The poll also looked at levels of attendance of organised religious services in the UK compared to the rest of the world. Across the ten countries, an average of 46% regularly attend a religious service but the figure was 21% in the UK, the second lowest behind Russia (7%)."

Actually we agree with Gibbon about the deleterious effects on a society of religious belief. And of course the gap between belief and superstition, and belief and action is usually huge.
FRIDAY 27th OPERA: the final installment. Raymond Gunnay has thrown down the gauntlet and stated he'll provide cheap but cheerful 'pop opera' in London: from this summer. Last night he opened a Boheme at the Albert Hall, designed for non-Bohemians (who stick to the ENO). This means there are now three companies in London: The ROH for the rich and traditional.
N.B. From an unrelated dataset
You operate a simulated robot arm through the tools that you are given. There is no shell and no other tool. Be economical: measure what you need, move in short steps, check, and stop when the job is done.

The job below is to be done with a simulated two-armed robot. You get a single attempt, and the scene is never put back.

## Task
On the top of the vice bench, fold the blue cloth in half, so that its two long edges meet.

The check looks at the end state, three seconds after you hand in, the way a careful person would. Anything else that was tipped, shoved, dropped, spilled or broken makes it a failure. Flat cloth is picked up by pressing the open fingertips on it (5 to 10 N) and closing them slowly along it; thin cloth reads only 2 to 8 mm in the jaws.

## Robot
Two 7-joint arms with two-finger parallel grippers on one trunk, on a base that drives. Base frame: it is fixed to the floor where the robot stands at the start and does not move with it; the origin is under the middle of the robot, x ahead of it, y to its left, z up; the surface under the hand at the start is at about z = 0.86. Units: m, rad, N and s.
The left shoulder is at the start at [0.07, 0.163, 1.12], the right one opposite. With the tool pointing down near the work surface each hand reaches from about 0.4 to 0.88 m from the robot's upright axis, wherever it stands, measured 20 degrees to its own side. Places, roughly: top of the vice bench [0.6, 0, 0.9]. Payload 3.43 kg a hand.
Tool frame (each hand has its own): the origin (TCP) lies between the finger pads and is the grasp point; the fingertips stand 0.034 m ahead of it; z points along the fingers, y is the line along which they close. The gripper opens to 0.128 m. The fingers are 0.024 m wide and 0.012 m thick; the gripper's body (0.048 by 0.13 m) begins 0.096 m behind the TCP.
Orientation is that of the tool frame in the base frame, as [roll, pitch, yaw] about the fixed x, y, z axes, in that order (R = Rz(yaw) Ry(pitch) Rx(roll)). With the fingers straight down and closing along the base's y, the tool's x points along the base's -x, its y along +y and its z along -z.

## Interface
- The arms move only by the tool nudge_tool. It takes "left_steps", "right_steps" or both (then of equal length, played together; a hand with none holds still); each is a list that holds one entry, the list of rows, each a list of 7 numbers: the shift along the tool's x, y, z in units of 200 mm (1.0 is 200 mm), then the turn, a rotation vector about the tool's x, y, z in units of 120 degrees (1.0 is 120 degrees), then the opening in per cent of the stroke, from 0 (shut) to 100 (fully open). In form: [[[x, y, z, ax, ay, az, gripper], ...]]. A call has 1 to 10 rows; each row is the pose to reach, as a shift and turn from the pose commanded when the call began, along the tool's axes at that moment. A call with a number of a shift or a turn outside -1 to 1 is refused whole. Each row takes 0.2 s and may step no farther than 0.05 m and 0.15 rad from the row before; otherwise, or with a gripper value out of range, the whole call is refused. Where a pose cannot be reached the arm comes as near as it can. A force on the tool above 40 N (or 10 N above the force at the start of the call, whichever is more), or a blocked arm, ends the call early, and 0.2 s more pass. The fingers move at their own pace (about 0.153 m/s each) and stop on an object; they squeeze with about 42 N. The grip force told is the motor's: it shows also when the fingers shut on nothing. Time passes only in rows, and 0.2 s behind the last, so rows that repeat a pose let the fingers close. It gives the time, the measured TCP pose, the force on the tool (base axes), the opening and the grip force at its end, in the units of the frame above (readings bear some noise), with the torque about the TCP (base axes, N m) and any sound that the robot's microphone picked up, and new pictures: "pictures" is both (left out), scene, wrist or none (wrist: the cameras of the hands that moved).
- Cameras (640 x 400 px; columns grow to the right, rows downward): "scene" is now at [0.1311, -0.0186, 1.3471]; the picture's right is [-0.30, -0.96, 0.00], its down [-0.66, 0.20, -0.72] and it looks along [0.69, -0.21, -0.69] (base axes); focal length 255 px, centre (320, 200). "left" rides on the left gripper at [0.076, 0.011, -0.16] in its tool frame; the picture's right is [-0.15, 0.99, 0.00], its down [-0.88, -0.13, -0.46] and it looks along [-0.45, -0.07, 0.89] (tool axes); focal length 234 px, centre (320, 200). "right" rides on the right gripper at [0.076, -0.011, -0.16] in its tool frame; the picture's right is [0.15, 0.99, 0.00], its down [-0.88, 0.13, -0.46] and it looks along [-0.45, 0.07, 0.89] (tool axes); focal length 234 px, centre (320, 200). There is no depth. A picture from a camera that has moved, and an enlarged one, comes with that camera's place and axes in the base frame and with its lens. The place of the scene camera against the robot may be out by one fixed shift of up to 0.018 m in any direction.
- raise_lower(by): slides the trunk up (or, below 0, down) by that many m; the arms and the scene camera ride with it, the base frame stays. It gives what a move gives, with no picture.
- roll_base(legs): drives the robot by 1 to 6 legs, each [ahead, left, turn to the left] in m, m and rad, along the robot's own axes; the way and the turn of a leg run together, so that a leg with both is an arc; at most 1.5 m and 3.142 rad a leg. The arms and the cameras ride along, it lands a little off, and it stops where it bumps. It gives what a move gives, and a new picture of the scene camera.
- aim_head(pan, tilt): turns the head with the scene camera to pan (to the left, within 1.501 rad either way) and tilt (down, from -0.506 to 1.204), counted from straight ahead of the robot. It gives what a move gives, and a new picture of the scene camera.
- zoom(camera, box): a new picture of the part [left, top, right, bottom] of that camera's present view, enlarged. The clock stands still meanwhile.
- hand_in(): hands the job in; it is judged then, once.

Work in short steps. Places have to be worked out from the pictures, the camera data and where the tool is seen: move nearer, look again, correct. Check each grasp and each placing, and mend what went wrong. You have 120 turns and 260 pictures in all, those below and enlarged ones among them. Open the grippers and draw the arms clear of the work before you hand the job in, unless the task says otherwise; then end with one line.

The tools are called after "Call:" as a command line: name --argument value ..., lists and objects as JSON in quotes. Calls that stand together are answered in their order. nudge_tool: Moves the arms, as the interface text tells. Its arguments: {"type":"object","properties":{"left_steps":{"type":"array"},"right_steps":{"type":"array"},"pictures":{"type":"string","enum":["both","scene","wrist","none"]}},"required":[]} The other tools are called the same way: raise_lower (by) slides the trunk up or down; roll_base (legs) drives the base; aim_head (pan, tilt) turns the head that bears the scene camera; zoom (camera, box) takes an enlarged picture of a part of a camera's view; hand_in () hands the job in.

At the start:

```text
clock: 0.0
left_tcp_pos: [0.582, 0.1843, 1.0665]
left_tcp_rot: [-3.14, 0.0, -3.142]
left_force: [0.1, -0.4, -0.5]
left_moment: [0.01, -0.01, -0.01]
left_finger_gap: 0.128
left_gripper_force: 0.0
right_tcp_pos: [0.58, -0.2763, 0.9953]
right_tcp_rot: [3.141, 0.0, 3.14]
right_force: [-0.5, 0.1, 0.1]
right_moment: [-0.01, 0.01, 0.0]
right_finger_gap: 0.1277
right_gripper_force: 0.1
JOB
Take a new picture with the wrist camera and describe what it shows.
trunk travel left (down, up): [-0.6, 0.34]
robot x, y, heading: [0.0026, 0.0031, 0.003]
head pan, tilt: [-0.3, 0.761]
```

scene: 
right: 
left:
The ENO for the avant-garde and intelligensia, and Raymond Gubbay, for those who like Phil Collins. Whether London can sustain all three is a moot point. The ENO re-opened tonight after a long closure with a splendid Rheingold, destined to annoy purists (not a breastplate in sight). It was an intelligent, modern upgrading of Wagner's text - in a splendid translation, and true to the spirit of the legend, if not the letter. The ROH featured Motorhead (the World's loudest rock group - they changed the name from 'Bastard' after warnings that their product would never get played) last weekend. Now Gubbay launches his pop opera classics season. Divisive or what?

Urban Golf - the latest whacky craze to hit London. Read all about it here. Apparently you play in the city at weekends when it's all deserted - in the streets. It's de rigeur to wear a Jermyn Street shirt. There's a championship in Shoreditch upcomiong.
SATURDAY 28thWe're leaving the country for a few days. Being a leap year women are 'allowed' to propose to men on the 29th Feb. It's infra dig to refuse. Removing ourselves from any potential embarrassment is the only answer. Our destination is secret.